Rabu, 22 Desember 2021

98 Tahun Hidup (Mbah Mami)

 satu abad ia lalui dengan sedikit sedih. meskipun tertinggal suami. ia merasa sang kekasih hati masih menemani tidurnya sepanjang malam, masih memeluknya ketika hari terasa suram. ia tak pernah lalai mengirim dua bahkan lima kali doa setiap hari.

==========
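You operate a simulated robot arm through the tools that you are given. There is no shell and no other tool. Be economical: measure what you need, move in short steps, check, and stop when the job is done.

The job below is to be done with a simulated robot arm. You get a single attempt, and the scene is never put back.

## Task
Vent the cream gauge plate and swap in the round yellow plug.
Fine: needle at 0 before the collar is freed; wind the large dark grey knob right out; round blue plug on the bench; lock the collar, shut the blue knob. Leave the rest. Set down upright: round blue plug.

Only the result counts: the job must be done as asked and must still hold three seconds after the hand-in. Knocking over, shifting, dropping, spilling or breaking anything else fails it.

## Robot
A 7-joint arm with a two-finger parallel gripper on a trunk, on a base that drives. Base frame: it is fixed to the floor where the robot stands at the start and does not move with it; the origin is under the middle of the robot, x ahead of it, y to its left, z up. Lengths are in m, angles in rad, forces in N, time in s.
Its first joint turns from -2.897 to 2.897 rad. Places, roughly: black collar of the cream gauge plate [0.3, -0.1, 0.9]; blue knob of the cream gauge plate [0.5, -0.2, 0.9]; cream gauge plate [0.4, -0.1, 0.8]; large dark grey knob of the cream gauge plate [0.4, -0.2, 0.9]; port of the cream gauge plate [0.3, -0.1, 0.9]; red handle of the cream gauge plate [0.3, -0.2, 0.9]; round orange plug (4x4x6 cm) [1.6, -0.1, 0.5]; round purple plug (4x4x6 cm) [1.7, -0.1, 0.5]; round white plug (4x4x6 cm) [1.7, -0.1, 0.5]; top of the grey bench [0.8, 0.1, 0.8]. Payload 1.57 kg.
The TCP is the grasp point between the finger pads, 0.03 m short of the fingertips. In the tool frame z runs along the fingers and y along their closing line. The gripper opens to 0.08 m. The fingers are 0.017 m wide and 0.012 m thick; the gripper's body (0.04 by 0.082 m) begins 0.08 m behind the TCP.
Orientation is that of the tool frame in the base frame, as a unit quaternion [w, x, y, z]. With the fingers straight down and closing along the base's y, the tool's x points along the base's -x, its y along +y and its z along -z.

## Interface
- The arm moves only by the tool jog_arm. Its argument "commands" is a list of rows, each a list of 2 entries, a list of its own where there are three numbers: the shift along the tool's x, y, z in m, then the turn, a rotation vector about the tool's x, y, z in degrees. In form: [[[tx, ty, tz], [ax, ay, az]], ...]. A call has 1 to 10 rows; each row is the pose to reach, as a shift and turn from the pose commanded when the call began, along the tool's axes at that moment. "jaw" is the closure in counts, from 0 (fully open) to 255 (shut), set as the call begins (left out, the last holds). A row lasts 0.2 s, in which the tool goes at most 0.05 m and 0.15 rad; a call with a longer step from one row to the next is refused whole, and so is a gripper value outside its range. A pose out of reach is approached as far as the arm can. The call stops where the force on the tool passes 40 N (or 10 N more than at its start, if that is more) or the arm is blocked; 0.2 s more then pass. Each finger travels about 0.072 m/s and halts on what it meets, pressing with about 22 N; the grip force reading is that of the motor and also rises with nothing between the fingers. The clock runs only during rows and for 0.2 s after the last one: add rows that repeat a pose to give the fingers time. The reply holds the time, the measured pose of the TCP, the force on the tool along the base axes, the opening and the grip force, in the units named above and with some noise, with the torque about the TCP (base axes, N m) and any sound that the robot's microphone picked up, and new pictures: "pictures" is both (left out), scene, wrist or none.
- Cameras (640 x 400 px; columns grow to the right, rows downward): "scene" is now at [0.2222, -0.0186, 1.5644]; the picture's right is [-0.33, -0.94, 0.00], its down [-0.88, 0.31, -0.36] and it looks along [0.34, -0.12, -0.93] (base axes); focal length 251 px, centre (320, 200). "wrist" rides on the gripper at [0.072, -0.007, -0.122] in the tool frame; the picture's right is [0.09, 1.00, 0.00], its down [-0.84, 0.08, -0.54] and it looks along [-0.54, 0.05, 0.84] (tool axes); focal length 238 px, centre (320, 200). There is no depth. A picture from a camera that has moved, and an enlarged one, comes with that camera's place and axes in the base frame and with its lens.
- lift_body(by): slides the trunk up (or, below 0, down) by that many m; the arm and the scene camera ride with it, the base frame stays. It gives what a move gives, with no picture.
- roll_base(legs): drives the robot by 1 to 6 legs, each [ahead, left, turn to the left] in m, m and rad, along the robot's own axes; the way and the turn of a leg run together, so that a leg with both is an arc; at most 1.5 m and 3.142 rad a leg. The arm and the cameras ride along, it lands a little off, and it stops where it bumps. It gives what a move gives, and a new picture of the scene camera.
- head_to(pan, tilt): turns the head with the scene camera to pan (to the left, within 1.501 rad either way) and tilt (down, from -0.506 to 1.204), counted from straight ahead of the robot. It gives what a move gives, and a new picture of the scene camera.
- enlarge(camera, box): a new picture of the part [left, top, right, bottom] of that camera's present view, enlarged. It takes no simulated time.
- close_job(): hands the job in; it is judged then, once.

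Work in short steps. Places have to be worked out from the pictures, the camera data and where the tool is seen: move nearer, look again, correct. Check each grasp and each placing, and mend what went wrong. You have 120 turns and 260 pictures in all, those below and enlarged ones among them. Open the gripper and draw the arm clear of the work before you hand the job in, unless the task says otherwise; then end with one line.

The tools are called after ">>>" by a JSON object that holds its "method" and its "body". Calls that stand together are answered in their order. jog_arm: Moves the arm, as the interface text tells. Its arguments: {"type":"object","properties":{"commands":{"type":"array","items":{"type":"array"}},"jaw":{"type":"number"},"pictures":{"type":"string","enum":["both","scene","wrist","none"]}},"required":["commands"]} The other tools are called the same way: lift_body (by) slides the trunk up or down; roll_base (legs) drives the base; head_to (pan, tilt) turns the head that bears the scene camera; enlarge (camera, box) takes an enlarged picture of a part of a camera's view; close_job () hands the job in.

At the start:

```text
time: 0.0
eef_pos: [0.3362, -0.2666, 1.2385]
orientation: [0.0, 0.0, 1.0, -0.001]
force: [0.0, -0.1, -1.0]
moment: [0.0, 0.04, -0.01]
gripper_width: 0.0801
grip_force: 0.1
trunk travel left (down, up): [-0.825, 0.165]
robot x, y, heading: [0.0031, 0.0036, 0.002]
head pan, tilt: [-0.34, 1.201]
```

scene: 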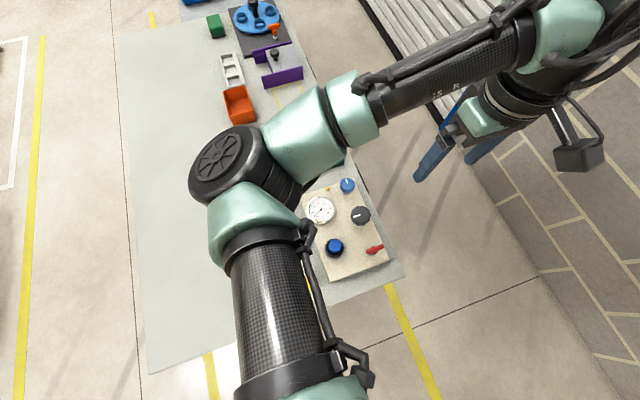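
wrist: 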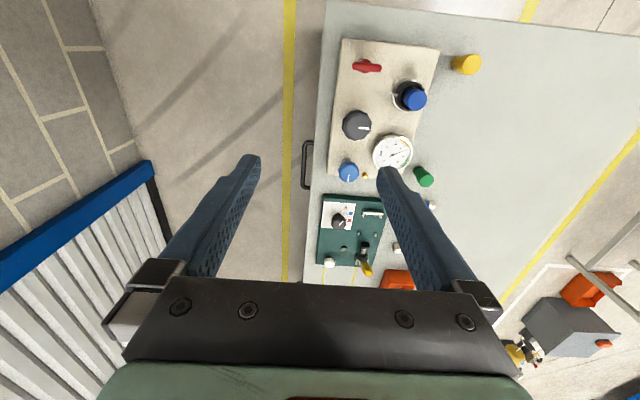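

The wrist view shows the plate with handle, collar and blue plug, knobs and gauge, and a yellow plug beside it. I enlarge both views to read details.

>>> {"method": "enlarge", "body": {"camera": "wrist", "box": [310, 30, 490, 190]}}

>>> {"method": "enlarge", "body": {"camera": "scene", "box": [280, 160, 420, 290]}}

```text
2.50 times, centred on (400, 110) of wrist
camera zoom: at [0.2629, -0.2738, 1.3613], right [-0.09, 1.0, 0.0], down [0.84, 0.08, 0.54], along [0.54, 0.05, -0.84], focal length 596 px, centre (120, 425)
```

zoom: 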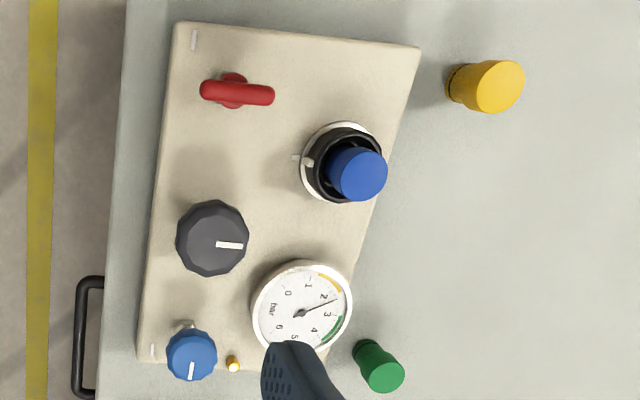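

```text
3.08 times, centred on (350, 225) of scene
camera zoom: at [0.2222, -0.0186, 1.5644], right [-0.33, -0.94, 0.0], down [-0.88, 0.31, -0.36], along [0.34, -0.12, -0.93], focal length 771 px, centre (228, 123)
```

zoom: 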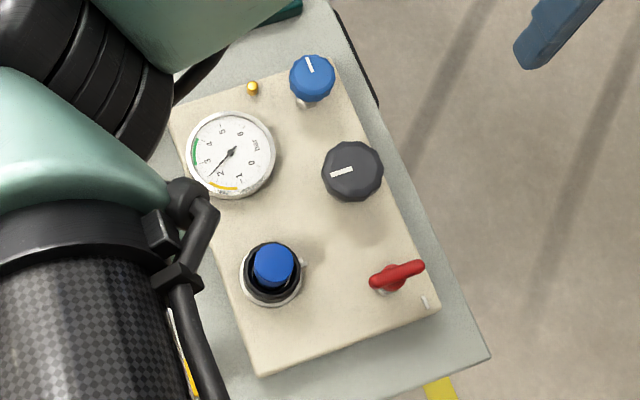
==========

ia yang menyambut pagi bukan untuk bertemu mentari, namun mengecek kembali apakah ayamnya sudah mati? selalu saja menghitung siapa yang akan mati, ayam yang dipelihara atau sang pemelihara. padahal usianya dengan ayam tak sebanding apabila disamakan, namun itu kebetulan. kebetulan ia menyayangi ayamnya
telinga yang masih mendengar suara-suara riun dunia dan selalu berbicara "miyen kui arep maring semarang mlaku yo iso, saiki duite akeh yo numpak sepur wae sing cepet ya nduk"
ia yang bersaksi terhadap perkembangan jaman meskipun pemikirannya tak ikut berkembang.
namun ia masih dengan suara lembut ketika berbicara dengan semua
"arep nengge jaket mbah?"
"ora ora, nggo koe wae. sepur kok iso atis ngene pie? kipas angine piro?"
"iku jenenge AC mbah, sanes kipas angin"
"walah, opo meneh iku"
-
ia yang selalu bercerita semasa merdeka bersama suaminya, betapa bahagianya mereka. menenun kehidupan dengan anak-anak yang masih pada satu rumah yang sama, kecuali suaminya. ia bukti nyata akan bahagia tidak ada sudahnya, sabar tidak ada batasnya, sedih tidak ada selesainya, ya hidup dijalani saja sebagaimana adanya. bahwa memang tujuan manusia hidup ya untuk mati, apalagi?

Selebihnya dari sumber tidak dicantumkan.